WORK TO BE COMPLETED: Output the material beneath exactly, leaving nothing out. Write them as strings in a JSON array, leaving out blank lines.

SOURCE MATERIAL:
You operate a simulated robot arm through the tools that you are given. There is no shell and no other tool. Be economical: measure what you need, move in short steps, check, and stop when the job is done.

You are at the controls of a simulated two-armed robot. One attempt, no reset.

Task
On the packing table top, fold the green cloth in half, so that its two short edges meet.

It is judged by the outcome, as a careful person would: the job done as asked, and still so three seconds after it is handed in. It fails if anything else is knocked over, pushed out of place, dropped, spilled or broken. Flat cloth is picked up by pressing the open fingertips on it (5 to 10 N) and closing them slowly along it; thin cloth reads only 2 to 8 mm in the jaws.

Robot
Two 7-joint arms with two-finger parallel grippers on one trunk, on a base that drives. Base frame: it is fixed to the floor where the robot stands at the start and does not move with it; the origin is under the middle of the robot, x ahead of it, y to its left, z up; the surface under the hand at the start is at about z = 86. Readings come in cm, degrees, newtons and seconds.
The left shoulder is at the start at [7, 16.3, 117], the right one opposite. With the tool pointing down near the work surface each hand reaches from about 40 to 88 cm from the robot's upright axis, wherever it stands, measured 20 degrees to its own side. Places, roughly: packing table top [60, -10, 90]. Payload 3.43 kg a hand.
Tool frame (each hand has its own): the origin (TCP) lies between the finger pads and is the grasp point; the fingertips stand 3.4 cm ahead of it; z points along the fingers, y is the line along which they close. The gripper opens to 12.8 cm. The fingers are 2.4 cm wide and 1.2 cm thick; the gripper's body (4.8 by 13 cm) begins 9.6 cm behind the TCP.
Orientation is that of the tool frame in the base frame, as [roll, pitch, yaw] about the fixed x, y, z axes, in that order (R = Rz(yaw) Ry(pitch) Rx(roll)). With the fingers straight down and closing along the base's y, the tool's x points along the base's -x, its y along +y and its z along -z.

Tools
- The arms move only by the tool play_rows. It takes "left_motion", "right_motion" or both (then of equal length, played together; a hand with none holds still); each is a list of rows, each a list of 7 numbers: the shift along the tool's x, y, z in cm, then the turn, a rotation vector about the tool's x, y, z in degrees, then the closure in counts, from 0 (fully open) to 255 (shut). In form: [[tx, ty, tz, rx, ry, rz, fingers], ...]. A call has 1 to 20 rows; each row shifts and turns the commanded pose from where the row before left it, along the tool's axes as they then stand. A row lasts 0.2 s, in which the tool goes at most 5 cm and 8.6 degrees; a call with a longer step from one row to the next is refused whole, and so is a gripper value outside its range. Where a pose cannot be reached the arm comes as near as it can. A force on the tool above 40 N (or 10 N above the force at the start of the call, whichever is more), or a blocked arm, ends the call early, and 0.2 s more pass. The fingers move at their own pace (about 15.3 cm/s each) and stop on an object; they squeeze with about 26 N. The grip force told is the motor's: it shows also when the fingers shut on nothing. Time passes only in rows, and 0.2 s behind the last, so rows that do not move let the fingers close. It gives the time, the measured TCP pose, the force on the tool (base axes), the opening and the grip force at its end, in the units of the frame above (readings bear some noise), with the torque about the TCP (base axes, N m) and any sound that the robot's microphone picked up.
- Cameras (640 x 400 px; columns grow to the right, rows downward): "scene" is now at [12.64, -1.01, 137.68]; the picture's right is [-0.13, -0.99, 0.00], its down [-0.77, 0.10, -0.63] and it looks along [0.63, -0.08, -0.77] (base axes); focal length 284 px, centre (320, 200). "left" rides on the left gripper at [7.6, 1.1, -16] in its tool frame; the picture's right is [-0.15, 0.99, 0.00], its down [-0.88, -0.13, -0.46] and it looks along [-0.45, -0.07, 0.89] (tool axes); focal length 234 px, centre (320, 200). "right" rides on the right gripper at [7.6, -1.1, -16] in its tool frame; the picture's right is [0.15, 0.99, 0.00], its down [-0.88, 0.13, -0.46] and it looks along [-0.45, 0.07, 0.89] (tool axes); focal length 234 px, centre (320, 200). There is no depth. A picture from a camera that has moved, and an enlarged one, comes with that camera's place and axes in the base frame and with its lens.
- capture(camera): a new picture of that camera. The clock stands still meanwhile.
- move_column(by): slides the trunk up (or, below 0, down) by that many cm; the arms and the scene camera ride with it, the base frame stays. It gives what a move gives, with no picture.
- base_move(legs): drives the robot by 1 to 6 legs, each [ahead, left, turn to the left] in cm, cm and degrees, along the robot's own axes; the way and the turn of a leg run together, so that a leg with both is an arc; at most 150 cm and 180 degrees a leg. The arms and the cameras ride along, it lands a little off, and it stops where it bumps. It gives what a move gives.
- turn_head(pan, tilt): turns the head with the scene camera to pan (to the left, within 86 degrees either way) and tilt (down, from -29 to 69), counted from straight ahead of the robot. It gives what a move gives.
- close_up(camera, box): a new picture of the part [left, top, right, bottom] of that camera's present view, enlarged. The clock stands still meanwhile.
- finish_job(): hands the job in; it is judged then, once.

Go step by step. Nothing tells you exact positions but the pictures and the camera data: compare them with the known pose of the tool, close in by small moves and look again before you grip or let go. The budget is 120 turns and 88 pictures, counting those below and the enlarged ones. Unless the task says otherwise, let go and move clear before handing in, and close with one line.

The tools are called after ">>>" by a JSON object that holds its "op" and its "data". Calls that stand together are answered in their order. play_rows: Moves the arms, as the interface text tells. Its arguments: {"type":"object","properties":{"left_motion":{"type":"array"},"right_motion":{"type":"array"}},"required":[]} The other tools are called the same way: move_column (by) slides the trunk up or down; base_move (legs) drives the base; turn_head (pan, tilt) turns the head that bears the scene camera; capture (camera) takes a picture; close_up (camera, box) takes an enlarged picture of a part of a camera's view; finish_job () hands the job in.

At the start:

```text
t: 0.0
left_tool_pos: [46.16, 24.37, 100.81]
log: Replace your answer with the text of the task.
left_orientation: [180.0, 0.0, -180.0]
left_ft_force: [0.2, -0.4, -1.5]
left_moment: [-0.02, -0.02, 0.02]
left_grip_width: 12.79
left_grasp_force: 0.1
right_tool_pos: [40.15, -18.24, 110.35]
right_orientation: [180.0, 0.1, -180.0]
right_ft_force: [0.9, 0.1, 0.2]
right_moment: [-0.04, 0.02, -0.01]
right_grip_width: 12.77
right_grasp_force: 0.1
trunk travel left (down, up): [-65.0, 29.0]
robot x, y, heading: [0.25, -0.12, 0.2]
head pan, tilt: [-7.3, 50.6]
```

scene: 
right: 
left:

RESPONSE TO THIS EXERCISE:
[
  "You operate a simulated robot arm through the tools that you are given. There is no shell and no other tool. Be economical: measure what you need, move in short steps, check, and stop when the job is done.",
  "You are at the controls of a simulated two-armed robot. One attempt, no reset.",
  "Task",
  "On the packing table top, fold the green cloth in half, so that its two short edges meet.",
  "It is judged by the outcome, as a careful person would: the job done as asked, and still so three seconds after it is handed in. It fails if anything else is knocked over, pushed out of place, dropped, spilled or broken. Flat cloth is picked up by pressing the open fingertips on it (5 to 10 N) and closing them slowly along it; thin cloth reads only 2 to 8 mm in the jaws.",
  "Robot",
  "Two 7-joint arms with two-finger parallel grippers on one trunk, on a base that drives. Base frame: it is fixed to the floor where the robot stands at the start and does not move with it; the origin is under the middle of the robot, x ahead of it, y to its left, z up; the surface under the hand at the start is at about z = 86. Readings come in cm, degrees, newtons and seconds.",
  "The left shoulder is at the start at [7, 16.3, 117], the right one opposite. With the tool pointing down near the work surface each hand reaches from about 40 to 88 cm from the robot's upright axis, wherever it stands, measured 20 degrees to its own side. Places, roughly: packing table top [60, -10, 90]. Payload 3.43 kg a hand.",
  "Tool frame (each hand has its own): the origin (TCP) lies between the finger pads and is the grasp point; the fingertips stand 3.4 cm ahead of it; z points along the fingers, y is the line along which they close. The gripper opens to 12.8 cm. The fingers are 2.4 cm wide and 1.2 cm thick; the gripper's body (4.8 by 13 cm) begins 9.6 cm behind the TCP.",
  "Orientation is that of the tool frame in the base frame, as [roll, pitch, yaw] about the fixed x, y, z axes, in that order (R = Rz(yaw) Ry(pitch) Rx(roll)). With the fingers straight down and closing along the base's y, the tool's x points along the base's -x, its y along +y and its z along -z.",
  "Tools",
  "- The arms move only by the tool play_rows. It takes \"left_motion\", \"right_motion\" or both (then of equal length, played together; a hand with none holds still); each is a list of rows, each a list of 7 numbers: the shift along the tool's x, y, z in cm, then the turn, a rotation vector about the tool's x, y, z in degrees, then the closure in counts, from 0 (fully open) to 255 (shut). In form: [[tx, ty, tz, rx, ry, rz, fingers], ...]. A call has 1 to 20 rows; each row shifts and turns the commanded pose from where the row before left it, along the tool's axes as they then stand. A row lasts 0.2 s, in which the tool goes at most 5 cm and 8.6 degrees; a call with a longer step from one row to the next is refused whole, and so is a gripper value outside its range. Where a pose cannot be reached the arm comes as near as it can. A force on the tool above 40 N (or 10 N above the force at the start of the call, whichever is more), or a blocked arm, ends the call early, and 0.2 s more pass. The fingers move at their own pace (about 15.3 cm/s each) and stop on an object; they squeeze with about 26 N. The grip force told is the motor's: it shows also when the fingers shut on nothing. Time passes only in rows, and 0.2 s behind the last, so rows that do not move let the fingers close. It gives the time, the measured TCP pose, the force on the tool (base axes), the opening and the grip force at its end, in the units of the frame above (readings bear some noise), with the torque about the TCP (base axes, N m) and any sound that the robot's microphone picked up.",
  "- Cameras (640 x 400 px; columns grow to the right, rows downward): \"scene\" is now at [12.64, -1.01, 137.68]; the picture's right is [-0.13, -0.99, 0.00], its down [-0.77, 0.10, -0.63] and it looks along [0.63, -0.08, -0.77] (base axes); focal length 284 px, centre (320, 200). \"left\" rides on the left gripper at [7.6, 1.1, -16] in its tool frame; the picture's right is [-0.15, 0.99, 0.00], its down [-0.88, -0.13, -0.46] and it looks along [-0.45, -0.07, 0.89] (tool axes); focal length 234 px, centre (320, 200). \"right\" rides on the right gripper at [7.6, -1.1, -16] in its tool frame; the picture's right is [0.15, 0.99, 0.00], its down [-0.88, 0.13, -0.46] and it looks along [-0.45, 0.07, 0.89] (tool axes); focal length 234 px, centre (320, 200). There is no depth. A picture from a camera that has moved, and an enlarged one, comes with that camera's place and axes in the base frame and with its lens.",
  "- capture(camera): a new picture of that camera. The clock stands still meanwhile.",
  "- move_column(by): slides the trunk up (or, below 0, down) by that many cm; the arms and the scene camera ride with it, the base frame stays. It gives what a move gives, with no picture.",
  "- base_move(legs): drives the robot by 1 to 6 legs, each [ahead, left, turn to the left] in cm, cm and degrees, along the robot's own axes; the way and the turn of a leg run together, so that a leg with both is an arc; at most 150 cm and 180 degrees a leg. The arms and the cameras ride along, it lands a little off, and it stops where it bumps. It gives what a move gives.",
  "- turn_head(pan, tilt): turns the head with the scene camera to pan (to the left, within 86 degrees either way) and tilt (down, from -29 to 69), counted from straight ahead of the robot. It gives what a move gives.",
  "- close_up(camera, box): a new picture of the part [left, top, right, bottom] of that camera's present view, enlarged. The clock stands still meanwhile.",
  "- finish_job(): hands the job in; it is judged then, once.",
  "Go step by step. Nothing tells you exact positions but the pictures and the camera data: compare them with the known pose of the tool, close in by small moves and look again before you grip or let go. The budget is 120 turns and 88 pictures, counting those below and the enlarged ones. Unless the task says otherwise, let go and move clear before handing in, and close with one line.",
  "The tools are called after \">>>\" by a JSON object that holds its \"op\" and its \"data\". Calls that stand together are answered in their order. play_rows: Moves the arms, as the interface text tells. Its arguments: {\"type\":\"object\",\"properties\":{\"left_motion\":{\"type\":\"array\"},\"right_motion\":{\"type\":\"array\"}},\"required\":[]} The other tools are called the same way: move_column (by) slides the trunk up or down; base_move (legs) drives the base; turn_head (pan, tilt) turns the head that bears the scene camera; capture (camera) takes a picture; close_up (camera, box) takes an enlarged picture of a part of a camera's view; finish_job () hands the job in.",
  "At the start:",
  "```text",
  "t: 0.0",
  "left_tool_pos: [46.16, 24.37, 100.81]",
  "log: Replace your answer with the text of the task.",
  "left_orientation: [180.0, 0.0, -180.0]",
  "left_ft_force: [0.2, -0.4, -1.5]",
  "left_moment: [-0.02, -0.02, 0.02]",
  "left_grip_width: 12.79",
  "left_grasp_force: 0.1",
  "right_tool_pos: [40.15, -18.24, 110.35]",
  "right_orientation: [180.0, 0.1, -180.0]",
  "right_ft_force: [0.9, 0.1, 0.2]",
  "right_moment: [-0.04, 0.02, -0.01]",
  "right_grip_width: 12.77",
  "right_grasp_force: 0.1",
  "trunk travel left (down, up): [-65.0, 29.0]",
  "robot x, y, heading: [0.25, -0.12, 0.2]",
  "head pan, tilt: [-7.3, 50.6]",
  "```",
  "scene: ",
  "right: ",
  "left:"
]